General Questions


Q. Do i need a referral to see a psychologist at westhealth?

A. You are welcome to see one of our psychologists without a referral. If you have private health insurance you may be eligible for a rebate for the session fee. It’s a good idea to check with your insurer to find out your level of cover.
If you are referred by your GP through a GP Mental Health Care Plan (item #2710) or referred by your Pediatrician or Psychiatrist you will be eligible to claim a Medicare rebate for up to 10 sessions per year.
If you are referred by a third party, such as an Insurance company, Work Cover, Solicitor or rehabilitation program, referral information must be made available at the time of making the appointment.


Q. what is the difference between a psychologist and a psychiatrist?

A. The main differences are around education and training, therapeutic models, the use of prescription medicines, and the types of illnesses that people have. 


  • A psychologist studies human behaviour in their undergraduate degree, then studies for a minimum of two more years for further postgraduate qualifications such as Masters or PhD.

  • During the years of further study they must do extensive research on their specialty area. It is this focus on research and the applications of the clinical outcomes that most distinguishes psychologist from other mental health providers.

  • Psychologists do not prescribe medications. They use other effective treatments to manage common psychological problems and to help people realise their potential.


  • A psychiatrist studies medicine and then goes on to specialise in mental illness.

  • Psychiatrists are often involved more in assessment of mental illness and the pharmacological management of it. For example, psychiatrists often prescribe medications such as mood stabilisers or anti depressants to affect a chemical change in the brain.

  • Psychiatrists are often more involved in seeing people in acute states of mental illness such as during periods of psychosis.


Q. WHO are clinical psychologists?

A. Clinical psychologists are highly trained professionals who usually work in hospitals, mental health clinics, health centres, and in private practice. They are not medically trained and therefore do not prescribe medication. Inst read, they use their knowledge of behaviour, emotions and thinking to assist people who are having difficulties.

Clinical psychologists have at least two degrees. They first study for a general degree in psychology. Following graduation they are usually required to get work experience in research or clinical settings before embarking on further training. Based on their general degree results and work experience they are selected for accredited training in Clinical psychology. Clinical psychology training usually consists of a further two or three years training resulting in a Masters degree or Doctorate in Clinical Psychology. In addition, many clinical psychologists also go on to do further training is areas of special interest.

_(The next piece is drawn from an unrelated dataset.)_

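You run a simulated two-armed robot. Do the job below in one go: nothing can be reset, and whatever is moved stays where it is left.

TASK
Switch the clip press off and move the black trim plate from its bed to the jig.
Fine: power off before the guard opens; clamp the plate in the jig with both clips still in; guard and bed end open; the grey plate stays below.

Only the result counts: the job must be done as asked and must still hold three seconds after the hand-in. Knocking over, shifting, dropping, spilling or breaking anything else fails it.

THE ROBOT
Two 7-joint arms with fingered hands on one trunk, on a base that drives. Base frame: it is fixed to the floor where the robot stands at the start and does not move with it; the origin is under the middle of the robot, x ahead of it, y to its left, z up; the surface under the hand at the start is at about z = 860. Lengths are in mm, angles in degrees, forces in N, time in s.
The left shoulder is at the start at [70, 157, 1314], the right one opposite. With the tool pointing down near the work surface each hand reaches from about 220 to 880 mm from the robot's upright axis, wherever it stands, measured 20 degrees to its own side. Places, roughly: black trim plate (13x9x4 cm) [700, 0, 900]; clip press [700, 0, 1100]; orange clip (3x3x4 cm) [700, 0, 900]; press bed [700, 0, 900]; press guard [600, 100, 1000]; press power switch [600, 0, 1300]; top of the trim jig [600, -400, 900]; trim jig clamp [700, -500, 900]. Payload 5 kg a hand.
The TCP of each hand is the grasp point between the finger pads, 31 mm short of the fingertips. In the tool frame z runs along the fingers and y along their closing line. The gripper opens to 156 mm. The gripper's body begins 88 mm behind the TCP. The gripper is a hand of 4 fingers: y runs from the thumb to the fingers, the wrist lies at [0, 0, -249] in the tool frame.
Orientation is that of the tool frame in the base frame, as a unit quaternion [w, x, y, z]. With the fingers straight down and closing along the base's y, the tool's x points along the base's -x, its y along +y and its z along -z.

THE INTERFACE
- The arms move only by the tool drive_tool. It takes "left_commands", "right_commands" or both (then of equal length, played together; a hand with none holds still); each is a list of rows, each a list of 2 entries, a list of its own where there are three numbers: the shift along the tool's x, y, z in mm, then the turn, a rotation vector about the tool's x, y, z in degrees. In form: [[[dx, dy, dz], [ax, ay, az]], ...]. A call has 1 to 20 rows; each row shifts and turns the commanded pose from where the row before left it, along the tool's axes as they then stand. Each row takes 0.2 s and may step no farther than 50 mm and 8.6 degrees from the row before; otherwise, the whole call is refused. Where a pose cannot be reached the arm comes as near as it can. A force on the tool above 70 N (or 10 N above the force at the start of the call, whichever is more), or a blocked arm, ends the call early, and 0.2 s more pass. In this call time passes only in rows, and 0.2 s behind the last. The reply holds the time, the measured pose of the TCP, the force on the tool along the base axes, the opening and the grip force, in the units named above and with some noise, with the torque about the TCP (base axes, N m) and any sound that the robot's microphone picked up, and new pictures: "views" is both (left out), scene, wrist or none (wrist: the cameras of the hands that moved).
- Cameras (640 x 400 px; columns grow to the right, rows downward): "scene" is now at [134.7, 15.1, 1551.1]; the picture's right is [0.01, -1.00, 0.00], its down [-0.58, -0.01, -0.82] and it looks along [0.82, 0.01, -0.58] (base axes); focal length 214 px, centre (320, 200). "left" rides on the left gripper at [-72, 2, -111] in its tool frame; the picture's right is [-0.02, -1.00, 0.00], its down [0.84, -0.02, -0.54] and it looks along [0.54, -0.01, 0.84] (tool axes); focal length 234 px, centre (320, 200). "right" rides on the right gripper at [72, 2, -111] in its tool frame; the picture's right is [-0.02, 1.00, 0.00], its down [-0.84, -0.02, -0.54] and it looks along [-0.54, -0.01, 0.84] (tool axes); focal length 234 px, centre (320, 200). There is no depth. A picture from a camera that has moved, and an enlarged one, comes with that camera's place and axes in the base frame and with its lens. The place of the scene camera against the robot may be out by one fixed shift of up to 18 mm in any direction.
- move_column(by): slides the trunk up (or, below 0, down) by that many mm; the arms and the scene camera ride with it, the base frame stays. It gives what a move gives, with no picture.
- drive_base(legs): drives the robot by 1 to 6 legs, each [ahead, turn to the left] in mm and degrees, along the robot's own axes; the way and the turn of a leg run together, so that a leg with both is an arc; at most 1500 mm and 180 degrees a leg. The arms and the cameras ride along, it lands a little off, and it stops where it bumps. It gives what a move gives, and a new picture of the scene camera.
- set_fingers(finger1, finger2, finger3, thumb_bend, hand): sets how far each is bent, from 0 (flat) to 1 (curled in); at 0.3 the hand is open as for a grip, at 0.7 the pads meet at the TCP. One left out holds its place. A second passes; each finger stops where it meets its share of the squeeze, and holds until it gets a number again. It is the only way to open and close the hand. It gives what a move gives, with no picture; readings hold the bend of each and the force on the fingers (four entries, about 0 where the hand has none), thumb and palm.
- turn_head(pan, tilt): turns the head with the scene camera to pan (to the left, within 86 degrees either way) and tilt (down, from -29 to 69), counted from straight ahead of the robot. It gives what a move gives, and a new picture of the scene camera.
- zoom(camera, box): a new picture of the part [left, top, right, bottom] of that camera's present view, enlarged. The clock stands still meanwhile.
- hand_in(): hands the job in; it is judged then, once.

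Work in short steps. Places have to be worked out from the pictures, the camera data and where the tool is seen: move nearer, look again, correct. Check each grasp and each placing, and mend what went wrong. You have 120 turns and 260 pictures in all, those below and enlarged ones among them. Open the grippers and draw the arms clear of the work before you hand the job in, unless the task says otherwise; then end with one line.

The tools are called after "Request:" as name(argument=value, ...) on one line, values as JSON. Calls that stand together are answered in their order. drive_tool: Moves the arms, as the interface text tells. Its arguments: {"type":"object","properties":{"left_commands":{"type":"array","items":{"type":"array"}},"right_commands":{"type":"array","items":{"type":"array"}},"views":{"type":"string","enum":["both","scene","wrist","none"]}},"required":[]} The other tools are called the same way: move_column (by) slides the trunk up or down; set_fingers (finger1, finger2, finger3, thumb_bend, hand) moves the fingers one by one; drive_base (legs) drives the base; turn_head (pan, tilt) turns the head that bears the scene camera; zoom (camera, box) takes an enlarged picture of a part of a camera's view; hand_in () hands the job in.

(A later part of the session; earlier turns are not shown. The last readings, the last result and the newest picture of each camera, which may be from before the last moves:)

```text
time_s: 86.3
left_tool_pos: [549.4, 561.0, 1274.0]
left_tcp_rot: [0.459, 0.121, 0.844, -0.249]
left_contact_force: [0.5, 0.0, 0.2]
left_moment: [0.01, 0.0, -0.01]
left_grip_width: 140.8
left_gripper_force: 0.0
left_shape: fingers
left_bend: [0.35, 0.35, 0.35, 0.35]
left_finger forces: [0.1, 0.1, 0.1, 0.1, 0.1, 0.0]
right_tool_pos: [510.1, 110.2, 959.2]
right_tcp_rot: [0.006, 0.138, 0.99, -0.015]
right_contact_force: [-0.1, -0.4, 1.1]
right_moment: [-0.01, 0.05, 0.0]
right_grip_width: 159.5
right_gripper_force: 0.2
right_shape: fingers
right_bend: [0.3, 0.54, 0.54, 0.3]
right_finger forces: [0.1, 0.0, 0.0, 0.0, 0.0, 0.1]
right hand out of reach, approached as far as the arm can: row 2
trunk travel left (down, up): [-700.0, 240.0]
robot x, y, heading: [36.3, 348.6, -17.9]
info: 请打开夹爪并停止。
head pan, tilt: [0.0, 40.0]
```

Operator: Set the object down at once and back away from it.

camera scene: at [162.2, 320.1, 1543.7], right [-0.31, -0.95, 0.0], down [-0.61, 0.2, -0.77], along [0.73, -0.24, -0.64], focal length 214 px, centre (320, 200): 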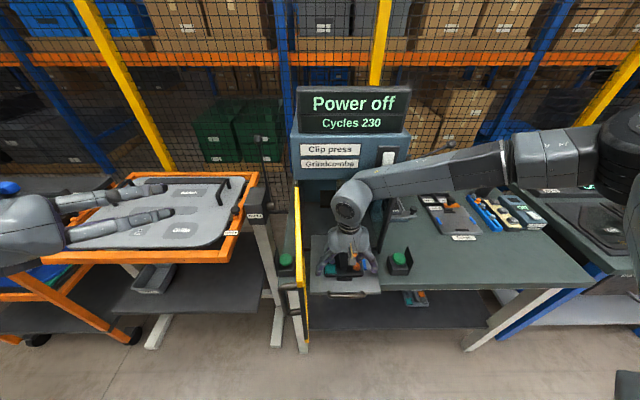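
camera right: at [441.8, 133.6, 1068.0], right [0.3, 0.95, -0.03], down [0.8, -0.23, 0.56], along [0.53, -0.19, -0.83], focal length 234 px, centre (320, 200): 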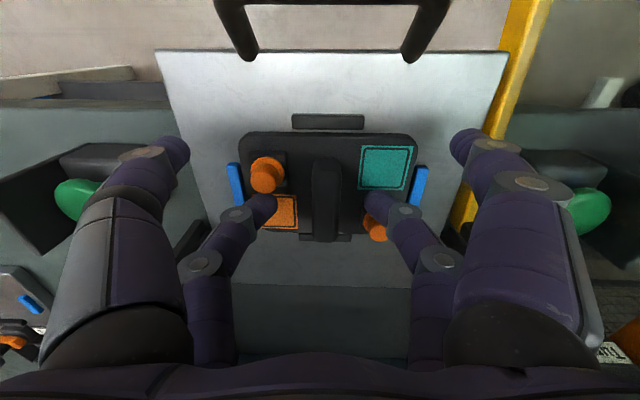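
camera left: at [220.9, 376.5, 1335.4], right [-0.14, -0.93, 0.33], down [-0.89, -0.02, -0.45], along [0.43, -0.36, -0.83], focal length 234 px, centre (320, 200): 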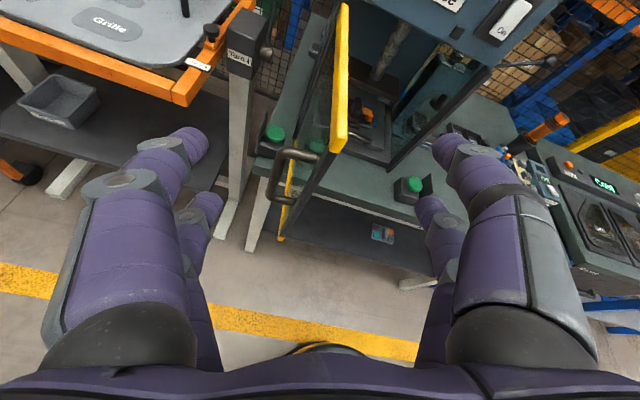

Q. how can a clinical psychologist help you?

A. Clinical psychologists provide their clients with the opportunity to talk and think about the things that are concerning and worrying them. They do not prescribe medications. Clinical psychologists also help individuals explore, understand and interpret their situation.

Clinical psychologists often work with problems such as low mood, stress, anxiety and bereavement. Psychological approaches can also offer practical assistance in building on a person’s self management skills, e.g. to increase their capacity to adhere to medical treatments or to lifestyle changes, to increase personal independence, to develop more effective social interaction skills, and to overcome fears.